Because the SEM is so customizable, it may contain more or fewer levels. For example, the Centers for Disease Control and Prevention (CDC) uses a four-level Violence Prevention SEM. It includes the individual, the relationship, the community, and societal levels. In exploring ways to prevent violence, the CDC looks at both the victims and perpetrators of violence.

Bibliography

“About Violence Prevention.” Centers for Disease Control and Prevention, 9 Apr. 2024, www.cdc.gov/violence-prevention/about/index.html. Accessed 4 Feb. 2025.

“Comparative Studies of Social-Economic Models.” The Institute for Social Development and Policy Research at Seoul National University, isdpr.org/en/achievements/04. Accessed 4 Feb. 2025.

“The Health Belief Model.” Rural Health Information Hub, 17 Jan. 2024, www.ruralhealthinfo.org/toolkits/health-promotion/2/theories-and-models/health-belief. Accessed 4 Feb. 2025.

Kilanowski, Jill F. “Breadth of the Socio-Ecological Model.” Journal of Agromedicine, vol. 22, no. 4, 2017, pp. 295-297.

Poux, Sabine. “Social-Ecological Model Offers New Approach to Public Health.” The Borgen Project, 5 Aug. 2017, borgenproject.org/social-ecological-model. Accessed 4 Feb. 2025.

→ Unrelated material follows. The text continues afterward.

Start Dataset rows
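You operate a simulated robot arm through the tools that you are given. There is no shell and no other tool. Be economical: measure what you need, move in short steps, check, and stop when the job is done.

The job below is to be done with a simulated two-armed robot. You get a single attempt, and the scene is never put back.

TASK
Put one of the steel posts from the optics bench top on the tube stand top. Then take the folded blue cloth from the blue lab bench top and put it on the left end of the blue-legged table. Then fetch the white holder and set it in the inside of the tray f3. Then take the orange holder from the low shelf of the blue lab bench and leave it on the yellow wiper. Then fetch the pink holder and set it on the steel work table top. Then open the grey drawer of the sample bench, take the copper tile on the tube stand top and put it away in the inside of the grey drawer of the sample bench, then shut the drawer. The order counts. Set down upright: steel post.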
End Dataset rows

Scarneo, Samantha E., et al. "The Socioecological Framework: A Multifaceted Approach to Preventing Sport-Related Deaths in High School Sports." Journal of Athletic Training, vol. 54, no. 4, 2019, p. 356-320, doi.org/10.4085/1062-6050-173-18. Accessed 4 Feb. 2025.

“Urie Bronfenbrenner.” Bronfenbrenner Center for Translational Research, Cornell University College of Human Ecology, www.bctr.cornell.edu/about-us/urie-bronfenbrenner. Accessed 4 Feb. 2025.